Republican News · Thursday 31 January 2002

[An Phoblacht]

other world is possible

Irish Social Forum launched

The World Social Forum, whose members included the millions who protested across the world against the Iraq War on 15 February; the hundreds of thousands of people who have tracked and protested at meetings of the G8, World Bank, World Trade Organisation, the IMF, from Seattle to Prague, Davos, Melbourne, to Genoa; the people who in their righteous defiance, may lend hope that a world other than our one dominated by corporate power is possible; the people who the New York Times, after 15 February, recognised as "the other superpower", launched an Irish chapter last weekend in Dublin.

'Superpower', of course, is just what they are not. The World Social Forum, which held its first meeting in Porto Alegre, Brazil in 2001, is a worldwide non-party 'movement of movements' which stands in opposition to globalisation - the privatisation of the globe by corporate interests and complicit national governments.

d its meetings are unlike any others. There is an atmosphere of equality - everyone counts. There is a seriousness of purpose, along with democracy. Individuals, equals, listen to each other. Diversity is the order of the day: no one with boring long party pieces and recruitment drives is let dominate proceedings or distract from a common agenda - to protest the globalisation of our world and to change it.

The spur to launching the Irish Social Forum is the planned summit of the World Economic Forum (WEF) in Dublin, in October, which Mary Harney and Peter Sutherland will host. The WEF is a private club of business leaders of the world's thousand biggest multinational corporations. They are coming to Dublin to talk about competitiveness and the 'liberalisation' of state-run services.

This is of particular relevance in Ireland, where the government agenda is exactly that - the liberalisation (privatisation) of Dublin Bus, electricity, post, gas, rail freight, roads and the waste industry. It is an agenda dominated by tax cuts and cutbacks in government spending to support disadvantaged communities and those who are losing their jobs as 'free' capital moves off, in the world the WEF wants to make free to exploit.

As Bill McCamley, worker director in CIE and SIPTU activist, pointed out at the ISF press conference: "It is exactly globalisation, here and now in Dublin, which is pushing the crazy government agenda to privatise Dublin's buses, which are amongst the most cost efficient in Europe."

The ISF has been organising quietly for months. It is genuinely a movement of movements. It involves environmentalist, sustainable development, ecological groups and activists, church groups, women's groups, development and global justice organisations, community development and community arts workers and networks, peace groups, anti-globalisation groups, trade unions, alternative and independent media and supportive academics.

The World Social Forum is a plural, diversified, non-confessional, non-governmental and non-party decentralised forum of debate on means and actions to resist capitalist globalisation with its racist, sexist and environmentally destructive dimensions.

"We are individuals who are grown up, with minds of our own, who don't want to be directed, but want to share ideas and organise the debate and our protests," said one activist at the previous weekend's prior meeting of Grassroots, which held a weekend of activities and discussions drawing over 300 people together to plan broadening the anti-globalisation protest in Dublin in October.

The ISF charter says: "Neither party representations nor military organisations shall participate in the Forum.

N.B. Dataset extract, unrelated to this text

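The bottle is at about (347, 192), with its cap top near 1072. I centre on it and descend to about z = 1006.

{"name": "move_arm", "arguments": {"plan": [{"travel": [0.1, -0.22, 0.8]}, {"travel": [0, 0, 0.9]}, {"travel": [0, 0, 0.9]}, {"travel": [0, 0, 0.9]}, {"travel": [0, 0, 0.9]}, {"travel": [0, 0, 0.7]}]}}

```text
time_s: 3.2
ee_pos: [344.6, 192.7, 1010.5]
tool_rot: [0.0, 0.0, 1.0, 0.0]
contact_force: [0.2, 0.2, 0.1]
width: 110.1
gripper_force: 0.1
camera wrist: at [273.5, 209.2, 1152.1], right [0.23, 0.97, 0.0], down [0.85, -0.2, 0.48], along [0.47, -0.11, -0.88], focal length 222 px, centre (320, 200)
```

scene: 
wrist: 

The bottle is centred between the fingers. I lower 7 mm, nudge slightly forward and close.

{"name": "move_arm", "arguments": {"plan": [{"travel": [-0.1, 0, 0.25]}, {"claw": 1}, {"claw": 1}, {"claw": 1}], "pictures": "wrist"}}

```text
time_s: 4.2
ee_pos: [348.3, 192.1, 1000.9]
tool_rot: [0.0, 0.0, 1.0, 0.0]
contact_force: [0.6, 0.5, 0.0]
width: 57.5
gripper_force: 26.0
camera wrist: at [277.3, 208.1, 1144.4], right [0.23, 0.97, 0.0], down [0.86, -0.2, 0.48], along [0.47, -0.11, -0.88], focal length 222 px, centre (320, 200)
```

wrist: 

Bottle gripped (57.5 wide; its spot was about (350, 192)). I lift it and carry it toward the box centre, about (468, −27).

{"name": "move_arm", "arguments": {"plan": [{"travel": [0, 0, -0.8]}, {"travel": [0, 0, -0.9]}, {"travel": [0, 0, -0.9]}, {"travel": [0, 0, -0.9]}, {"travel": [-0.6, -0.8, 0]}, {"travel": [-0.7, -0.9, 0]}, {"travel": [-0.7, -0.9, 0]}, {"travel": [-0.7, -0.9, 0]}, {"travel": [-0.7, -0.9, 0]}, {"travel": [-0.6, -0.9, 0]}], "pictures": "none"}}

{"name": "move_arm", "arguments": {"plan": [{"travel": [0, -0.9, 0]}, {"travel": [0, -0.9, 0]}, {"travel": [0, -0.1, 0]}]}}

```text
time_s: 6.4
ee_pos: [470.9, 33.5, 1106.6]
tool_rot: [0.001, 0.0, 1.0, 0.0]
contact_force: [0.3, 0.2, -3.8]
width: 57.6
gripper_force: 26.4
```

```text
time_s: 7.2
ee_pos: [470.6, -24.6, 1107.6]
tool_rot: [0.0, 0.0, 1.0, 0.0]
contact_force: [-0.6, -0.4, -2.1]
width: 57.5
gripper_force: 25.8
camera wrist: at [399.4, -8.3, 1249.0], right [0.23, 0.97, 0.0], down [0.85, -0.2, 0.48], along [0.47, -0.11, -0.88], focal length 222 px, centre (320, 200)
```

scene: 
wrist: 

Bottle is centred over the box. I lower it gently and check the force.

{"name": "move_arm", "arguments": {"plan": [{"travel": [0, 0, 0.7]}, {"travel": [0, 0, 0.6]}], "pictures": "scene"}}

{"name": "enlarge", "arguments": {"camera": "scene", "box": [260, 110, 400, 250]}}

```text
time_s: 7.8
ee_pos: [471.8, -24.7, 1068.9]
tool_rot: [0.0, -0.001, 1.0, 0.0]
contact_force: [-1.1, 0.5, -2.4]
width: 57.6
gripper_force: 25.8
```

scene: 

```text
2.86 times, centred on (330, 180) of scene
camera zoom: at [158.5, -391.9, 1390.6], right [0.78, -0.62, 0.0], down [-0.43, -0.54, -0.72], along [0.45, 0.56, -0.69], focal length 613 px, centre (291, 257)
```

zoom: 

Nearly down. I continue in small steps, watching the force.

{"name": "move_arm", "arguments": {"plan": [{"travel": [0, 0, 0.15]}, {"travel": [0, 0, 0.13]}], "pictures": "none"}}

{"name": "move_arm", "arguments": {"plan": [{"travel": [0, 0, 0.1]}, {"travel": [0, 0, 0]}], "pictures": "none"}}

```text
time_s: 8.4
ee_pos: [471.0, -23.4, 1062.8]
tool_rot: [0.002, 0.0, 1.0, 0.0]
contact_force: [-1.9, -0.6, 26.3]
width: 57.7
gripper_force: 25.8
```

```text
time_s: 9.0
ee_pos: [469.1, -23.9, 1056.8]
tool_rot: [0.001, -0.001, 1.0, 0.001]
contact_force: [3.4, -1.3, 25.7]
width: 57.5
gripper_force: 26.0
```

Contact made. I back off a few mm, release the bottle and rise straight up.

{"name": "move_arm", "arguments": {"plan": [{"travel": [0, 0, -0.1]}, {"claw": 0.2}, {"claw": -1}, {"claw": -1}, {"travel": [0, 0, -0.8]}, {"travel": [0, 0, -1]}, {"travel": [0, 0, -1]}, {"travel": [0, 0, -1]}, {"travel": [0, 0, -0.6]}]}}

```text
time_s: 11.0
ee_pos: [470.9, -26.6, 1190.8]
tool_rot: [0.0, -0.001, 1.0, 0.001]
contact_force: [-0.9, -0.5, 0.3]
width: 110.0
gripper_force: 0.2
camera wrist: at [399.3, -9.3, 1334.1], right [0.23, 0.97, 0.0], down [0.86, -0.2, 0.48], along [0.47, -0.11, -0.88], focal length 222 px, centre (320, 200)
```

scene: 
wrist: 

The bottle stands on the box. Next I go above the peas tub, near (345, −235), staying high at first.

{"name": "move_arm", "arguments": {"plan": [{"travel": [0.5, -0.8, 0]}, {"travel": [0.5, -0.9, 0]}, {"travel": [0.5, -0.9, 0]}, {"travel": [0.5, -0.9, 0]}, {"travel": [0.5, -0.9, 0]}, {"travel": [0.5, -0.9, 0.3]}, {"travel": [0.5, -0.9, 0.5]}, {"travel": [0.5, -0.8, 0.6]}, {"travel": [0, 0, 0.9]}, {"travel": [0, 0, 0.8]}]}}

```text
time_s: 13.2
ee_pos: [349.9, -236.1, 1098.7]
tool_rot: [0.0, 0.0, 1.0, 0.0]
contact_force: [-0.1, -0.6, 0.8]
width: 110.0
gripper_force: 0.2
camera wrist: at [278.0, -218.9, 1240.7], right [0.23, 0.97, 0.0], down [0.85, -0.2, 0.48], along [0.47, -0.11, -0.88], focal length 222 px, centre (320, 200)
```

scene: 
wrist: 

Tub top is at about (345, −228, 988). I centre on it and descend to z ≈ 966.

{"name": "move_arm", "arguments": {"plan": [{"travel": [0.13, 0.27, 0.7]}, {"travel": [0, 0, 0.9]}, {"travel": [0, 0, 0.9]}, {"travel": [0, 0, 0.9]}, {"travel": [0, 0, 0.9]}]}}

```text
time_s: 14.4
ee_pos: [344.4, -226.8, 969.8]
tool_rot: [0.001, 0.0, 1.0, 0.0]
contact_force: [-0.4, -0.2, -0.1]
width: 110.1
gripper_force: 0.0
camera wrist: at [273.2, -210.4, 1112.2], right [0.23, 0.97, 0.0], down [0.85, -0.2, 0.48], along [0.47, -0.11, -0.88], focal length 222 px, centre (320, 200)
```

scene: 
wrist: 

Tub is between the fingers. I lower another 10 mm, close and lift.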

It upholds respect for Human Rights, and practices real democracy, participatory democracy, peaceful relations in equality and solidarity among people, ethnicities, genders and peoples, and condemns all forms of domination and all subjection of one person by another."

Powerful stuff! New democratic ways - drawn perhaps from Chiapas, Bolivarian circles, community development groups, movements across the world of peoples who have not been heard - until now. Do these movements hold the seeds of change coming out of a last century of terrible defeat of revolutions?

The World Social Forum may not itself effect that change, but indisputably it is aprt of the groundswell for that change to become possible.